# TEXT SECTION:

■ ■ ■ ■

We had crossed the 1 km completion mark of the run and it was time to shriek with joy and take more selfies. That actual runners had, I guess by now, touched Yeshwantpur station and were on their way back. Volunteers the size of bouncers were escorting them trying to make way through this huge wave of women that was pouring on the road like coagulated porridge. Yes, the speed had reduced from a brisk run to a slow jog. Most of us were walking now. But, we were discussing with each other that we’d run in the near future.
‘After that tree, okay?’
‘No, that dustbin, please?’
‘Hey that’s too soon, yaar! Let’s start running after the zebra crossing there.’
I was continuing my gentle jog — so gentle that I must be have been moving at the speed at which I do mathematical calculations. I was out of breath. I drew in a few deep breaths – but at the wrong time – the toilets were back. And the morning air was laden with the aroma of morning expulsions.

■ ■ ■ ■

# PROVIDED MATERIAL:
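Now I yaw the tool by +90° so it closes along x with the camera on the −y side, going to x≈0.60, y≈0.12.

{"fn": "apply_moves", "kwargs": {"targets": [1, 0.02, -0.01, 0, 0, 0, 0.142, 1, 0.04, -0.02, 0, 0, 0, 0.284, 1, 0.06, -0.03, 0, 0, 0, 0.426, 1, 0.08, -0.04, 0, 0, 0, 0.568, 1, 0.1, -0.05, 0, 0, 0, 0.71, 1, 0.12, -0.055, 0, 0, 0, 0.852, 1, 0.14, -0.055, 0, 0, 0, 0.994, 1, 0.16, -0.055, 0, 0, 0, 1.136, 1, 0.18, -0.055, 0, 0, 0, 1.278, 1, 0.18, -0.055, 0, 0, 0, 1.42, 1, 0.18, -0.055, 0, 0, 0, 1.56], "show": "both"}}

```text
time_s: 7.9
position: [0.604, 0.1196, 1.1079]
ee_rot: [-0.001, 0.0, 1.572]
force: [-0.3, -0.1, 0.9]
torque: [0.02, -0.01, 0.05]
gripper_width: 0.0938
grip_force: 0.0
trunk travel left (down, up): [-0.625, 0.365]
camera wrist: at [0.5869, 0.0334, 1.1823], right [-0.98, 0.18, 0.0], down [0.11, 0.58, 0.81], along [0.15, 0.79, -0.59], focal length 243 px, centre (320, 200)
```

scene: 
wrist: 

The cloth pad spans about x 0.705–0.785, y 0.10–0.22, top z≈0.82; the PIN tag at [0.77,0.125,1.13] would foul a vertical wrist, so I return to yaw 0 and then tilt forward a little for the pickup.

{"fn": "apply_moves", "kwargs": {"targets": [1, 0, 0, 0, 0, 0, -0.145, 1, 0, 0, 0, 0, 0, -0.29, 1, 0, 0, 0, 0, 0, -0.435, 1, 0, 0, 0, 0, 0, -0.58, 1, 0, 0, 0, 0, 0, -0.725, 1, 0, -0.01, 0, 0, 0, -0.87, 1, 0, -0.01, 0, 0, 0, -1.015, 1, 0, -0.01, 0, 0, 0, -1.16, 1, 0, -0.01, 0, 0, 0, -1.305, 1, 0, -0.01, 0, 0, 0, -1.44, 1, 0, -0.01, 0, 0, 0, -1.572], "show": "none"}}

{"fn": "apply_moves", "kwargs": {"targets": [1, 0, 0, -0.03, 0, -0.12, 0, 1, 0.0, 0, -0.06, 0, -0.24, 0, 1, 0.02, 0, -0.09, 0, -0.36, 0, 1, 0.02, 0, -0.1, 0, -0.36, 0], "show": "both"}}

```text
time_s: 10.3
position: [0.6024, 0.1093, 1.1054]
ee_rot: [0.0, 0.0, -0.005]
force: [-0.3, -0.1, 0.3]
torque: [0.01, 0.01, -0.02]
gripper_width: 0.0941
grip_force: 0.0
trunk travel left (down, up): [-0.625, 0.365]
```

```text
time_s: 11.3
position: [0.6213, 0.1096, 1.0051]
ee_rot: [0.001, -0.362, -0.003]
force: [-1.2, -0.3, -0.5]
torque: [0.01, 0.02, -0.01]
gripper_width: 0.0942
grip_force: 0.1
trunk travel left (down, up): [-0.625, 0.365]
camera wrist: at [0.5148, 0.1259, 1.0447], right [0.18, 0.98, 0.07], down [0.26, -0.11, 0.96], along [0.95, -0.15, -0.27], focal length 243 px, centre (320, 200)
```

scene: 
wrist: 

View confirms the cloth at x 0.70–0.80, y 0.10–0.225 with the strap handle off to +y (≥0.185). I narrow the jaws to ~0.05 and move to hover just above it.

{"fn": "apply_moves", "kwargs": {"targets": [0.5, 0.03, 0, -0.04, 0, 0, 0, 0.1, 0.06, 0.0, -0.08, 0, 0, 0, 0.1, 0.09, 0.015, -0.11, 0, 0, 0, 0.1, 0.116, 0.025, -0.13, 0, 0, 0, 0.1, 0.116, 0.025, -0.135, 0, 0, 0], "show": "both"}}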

■ ■ ■ ■

# GIVEN INSTRUCTION:
Produce the text that comes next in the text section.

# REPLY:
I gagged on it – covered my mouth and hobble-jogged faster. Cubbon park had begun its business for the day. There was a laughter club in action, possibly finding inspiration from us. A freshly-cleaned bench told me that Veeresh loves Rupa in a bright-blue scrawl.
Suddenly, I saw women in pink sarees and matching ornaments also running with us. Like Sooraj Barjatiya had sent them straight from his sanskari sets.
‘Jao, bahurani, tum bhi bhag lo. Laut kar gaajar ka halwa zaroon banana. Jai Sri Ram.’
We were running (?) the last kilometre now. The chatter was animated.
‘Baaton baton mein pata hi nahin chala kaise samay kat gaya’, quipped one aunty who seemed to be thoroughly enjoying herself. She was already planning for next year’s run, mostly in terms of what they could add (no relation to running): food, snacks, clothes, goggles. I wanted to suggest knitting.
We were on the last leg now. Paid clappers had been planted by the organizers to encourage us. Their job was to ensure we did not give up right there, spread out a durrie, take out some banana chips and idlis and start a game of housie. They needed us to clear the roads and get back to the stadium.
My legs were feeling like they belonged to someone else. It felt weird running on them. I slowed down. Just then, the woman jogging next to me decided to raise both hands to declare victory. Those armpits put a row of hygiene stations to shame.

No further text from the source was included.